In Japan waren die Dinge schnell viel klarer als vor fünf Jahren. Brasiliens Richarlison brachte seine Mannschaft in der siebten Minute mit 1:0 in Führung. Es war vorher und nachher eine weitgehend einseitige Begegnung. Die deutsche Defensive mit dem souveränen Uduokhai in der Innenverteidigung hatte alle Hände voll damit zu tun, die Angriffe der Brasilianer zu stören. Vor allem gegen Richarlison geriet sie dabei immer wieder an ihre Grenzen.
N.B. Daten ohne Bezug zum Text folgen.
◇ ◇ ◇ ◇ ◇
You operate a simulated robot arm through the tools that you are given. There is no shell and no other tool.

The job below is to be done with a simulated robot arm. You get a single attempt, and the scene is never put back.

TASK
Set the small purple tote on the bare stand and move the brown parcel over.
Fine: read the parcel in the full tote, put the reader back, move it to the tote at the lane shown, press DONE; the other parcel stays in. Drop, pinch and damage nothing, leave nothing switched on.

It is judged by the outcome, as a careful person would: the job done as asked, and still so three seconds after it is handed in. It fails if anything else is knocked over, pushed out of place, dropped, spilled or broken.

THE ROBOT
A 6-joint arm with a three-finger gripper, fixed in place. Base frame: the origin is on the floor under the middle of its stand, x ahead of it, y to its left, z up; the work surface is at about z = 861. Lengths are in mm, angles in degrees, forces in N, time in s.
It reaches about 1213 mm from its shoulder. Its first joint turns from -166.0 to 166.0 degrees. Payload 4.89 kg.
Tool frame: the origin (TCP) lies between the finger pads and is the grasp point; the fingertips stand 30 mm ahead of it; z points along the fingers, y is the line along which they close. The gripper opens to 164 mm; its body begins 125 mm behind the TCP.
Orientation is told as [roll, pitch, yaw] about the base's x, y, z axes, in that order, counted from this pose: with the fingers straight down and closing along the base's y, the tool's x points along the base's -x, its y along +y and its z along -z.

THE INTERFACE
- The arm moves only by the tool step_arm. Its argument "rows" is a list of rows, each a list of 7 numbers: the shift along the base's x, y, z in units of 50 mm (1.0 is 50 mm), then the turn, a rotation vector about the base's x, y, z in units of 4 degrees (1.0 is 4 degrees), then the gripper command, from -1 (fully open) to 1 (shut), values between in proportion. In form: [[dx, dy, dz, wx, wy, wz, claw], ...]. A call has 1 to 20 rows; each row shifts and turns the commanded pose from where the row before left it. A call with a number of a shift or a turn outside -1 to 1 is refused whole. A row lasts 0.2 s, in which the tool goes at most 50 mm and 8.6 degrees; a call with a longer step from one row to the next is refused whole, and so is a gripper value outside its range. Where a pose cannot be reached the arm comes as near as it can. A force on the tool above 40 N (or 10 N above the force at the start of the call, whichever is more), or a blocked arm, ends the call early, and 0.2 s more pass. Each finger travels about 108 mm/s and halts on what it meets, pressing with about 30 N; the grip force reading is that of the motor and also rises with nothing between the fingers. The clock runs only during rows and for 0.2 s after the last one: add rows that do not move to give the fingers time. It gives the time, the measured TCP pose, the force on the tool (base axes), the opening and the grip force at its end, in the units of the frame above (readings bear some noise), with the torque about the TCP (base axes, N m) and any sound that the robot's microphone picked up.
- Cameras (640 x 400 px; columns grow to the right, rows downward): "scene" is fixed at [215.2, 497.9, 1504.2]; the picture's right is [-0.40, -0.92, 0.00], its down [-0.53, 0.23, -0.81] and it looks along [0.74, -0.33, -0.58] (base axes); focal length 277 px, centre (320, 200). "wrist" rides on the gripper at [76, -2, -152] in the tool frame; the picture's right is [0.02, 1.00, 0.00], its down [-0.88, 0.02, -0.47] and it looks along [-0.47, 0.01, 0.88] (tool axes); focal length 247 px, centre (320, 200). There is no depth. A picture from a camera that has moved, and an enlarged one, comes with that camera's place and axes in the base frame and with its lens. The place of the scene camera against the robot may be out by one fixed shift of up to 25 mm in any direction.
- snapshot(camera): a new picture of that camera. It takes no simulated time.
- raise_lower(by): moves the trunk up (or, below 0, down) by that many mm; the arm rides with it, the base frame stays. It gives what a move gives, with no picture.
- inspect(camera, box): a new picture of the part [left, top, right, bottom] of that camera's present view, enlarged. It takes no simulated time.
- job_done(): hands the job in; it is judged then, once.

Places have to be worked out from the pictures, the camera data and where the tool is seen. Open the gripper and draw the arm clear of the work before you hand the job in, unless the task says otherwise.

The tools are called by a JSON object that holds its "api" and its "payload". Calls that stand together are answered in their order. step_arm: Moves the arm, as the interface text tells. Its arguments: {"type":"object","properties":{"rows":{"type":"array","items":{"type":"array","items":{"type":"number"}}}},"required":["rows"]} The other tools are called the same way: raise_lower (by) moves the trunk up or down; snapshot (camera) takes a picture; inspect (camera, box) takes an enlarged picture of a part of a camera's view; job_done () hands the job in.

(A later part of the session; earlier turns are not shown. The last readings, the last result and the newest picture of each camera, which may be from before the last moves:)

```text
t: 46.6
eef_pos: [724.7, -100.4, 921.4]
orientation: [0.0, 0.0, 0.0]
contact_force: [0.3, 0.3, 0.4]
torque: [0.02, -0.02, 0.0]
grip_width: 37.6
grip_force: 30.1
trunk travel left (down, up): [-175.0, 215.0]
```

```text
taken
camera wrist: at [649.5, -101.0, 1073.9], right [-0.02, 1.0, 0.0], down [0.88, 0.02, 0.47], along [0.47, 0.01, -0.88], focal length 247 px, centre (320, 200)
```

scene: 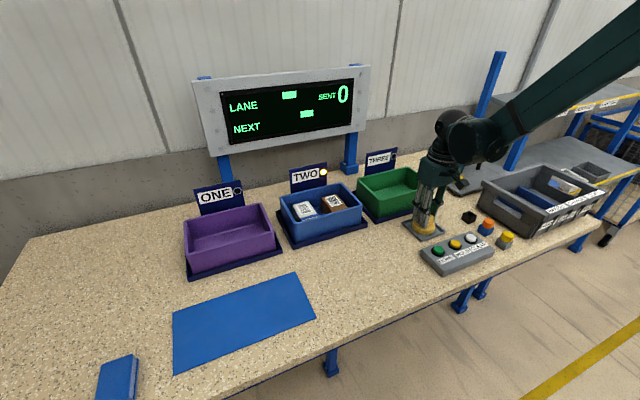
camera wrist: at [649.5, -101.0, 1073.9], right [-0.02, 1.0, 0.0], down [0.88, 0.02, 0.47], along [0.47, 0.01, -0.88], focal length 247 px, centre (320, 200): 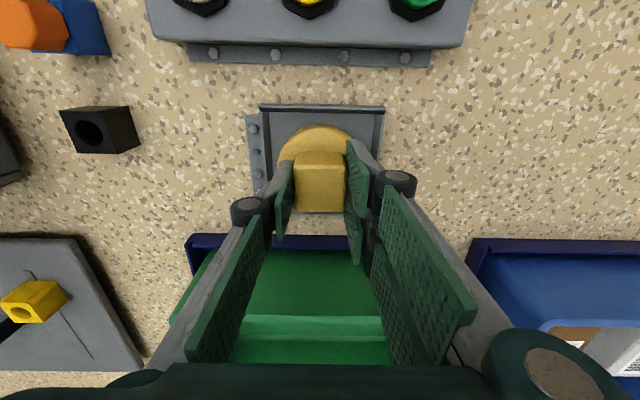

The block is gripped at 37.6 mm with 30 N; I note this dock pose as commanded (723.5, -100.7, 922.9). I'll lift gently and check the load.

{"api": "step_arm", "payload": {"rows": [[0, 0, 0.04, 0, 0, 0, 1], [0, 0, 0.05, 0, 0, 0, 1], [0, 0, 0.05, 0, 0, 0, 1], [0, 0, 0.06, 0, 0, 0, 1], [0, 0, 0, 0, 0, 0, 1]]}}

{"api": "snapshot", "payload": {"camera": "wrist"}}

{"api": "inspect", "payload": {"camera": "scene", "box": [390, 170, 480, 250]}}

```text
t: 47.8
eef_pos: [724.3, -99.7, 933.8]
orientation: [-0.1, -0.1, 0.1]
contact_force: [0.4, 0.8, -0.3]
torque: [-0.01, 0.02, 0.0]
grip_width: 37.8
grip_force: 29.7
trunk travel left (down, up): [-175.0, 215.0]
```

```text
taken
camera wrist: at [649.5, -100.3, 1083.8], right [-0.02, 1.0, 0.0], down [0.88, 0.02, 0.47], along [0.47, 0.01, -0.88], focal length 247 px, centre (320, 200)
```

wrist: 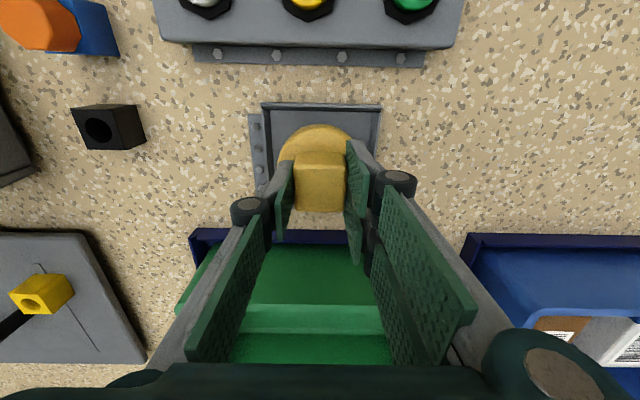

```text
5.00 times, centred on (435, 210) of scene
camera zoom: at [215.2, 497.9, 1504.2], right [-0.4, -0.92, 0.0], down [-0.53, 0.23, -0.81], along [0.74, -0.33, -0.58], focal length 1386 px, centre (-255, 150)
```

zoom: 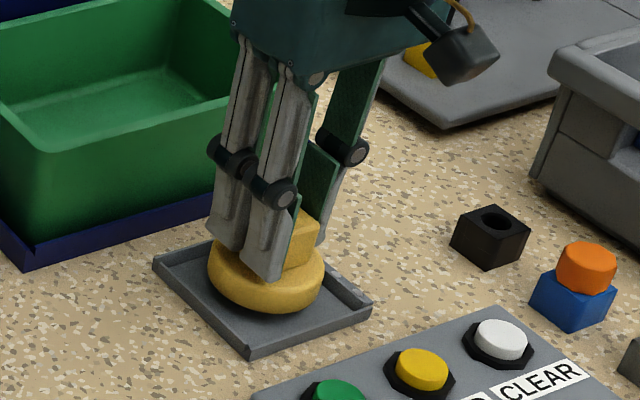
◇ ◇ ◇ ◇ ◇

Dessen direkter Gegenspieler Amos Pieper sah auch beim zweiten Treffer des Edeltechnikers vom FC Everton schlecht aus (22.). Nur acht Minuten später machte dieser seinen Hattrick perfekt. Da konnten es sich die zunehmend verspielten Brasilianer leisten, in der Nachspielzeit der ersten Hälfte einen Strafstoß zu verschießen und auch sonst noch jede Menge beste Chancen zu vergeben. Für Richter waren die ersten 45 Minuten „gar nix. Wir sind sehr, sehr schwer in die Partie gekommen. In der Kabine gab es deutliche Worte“.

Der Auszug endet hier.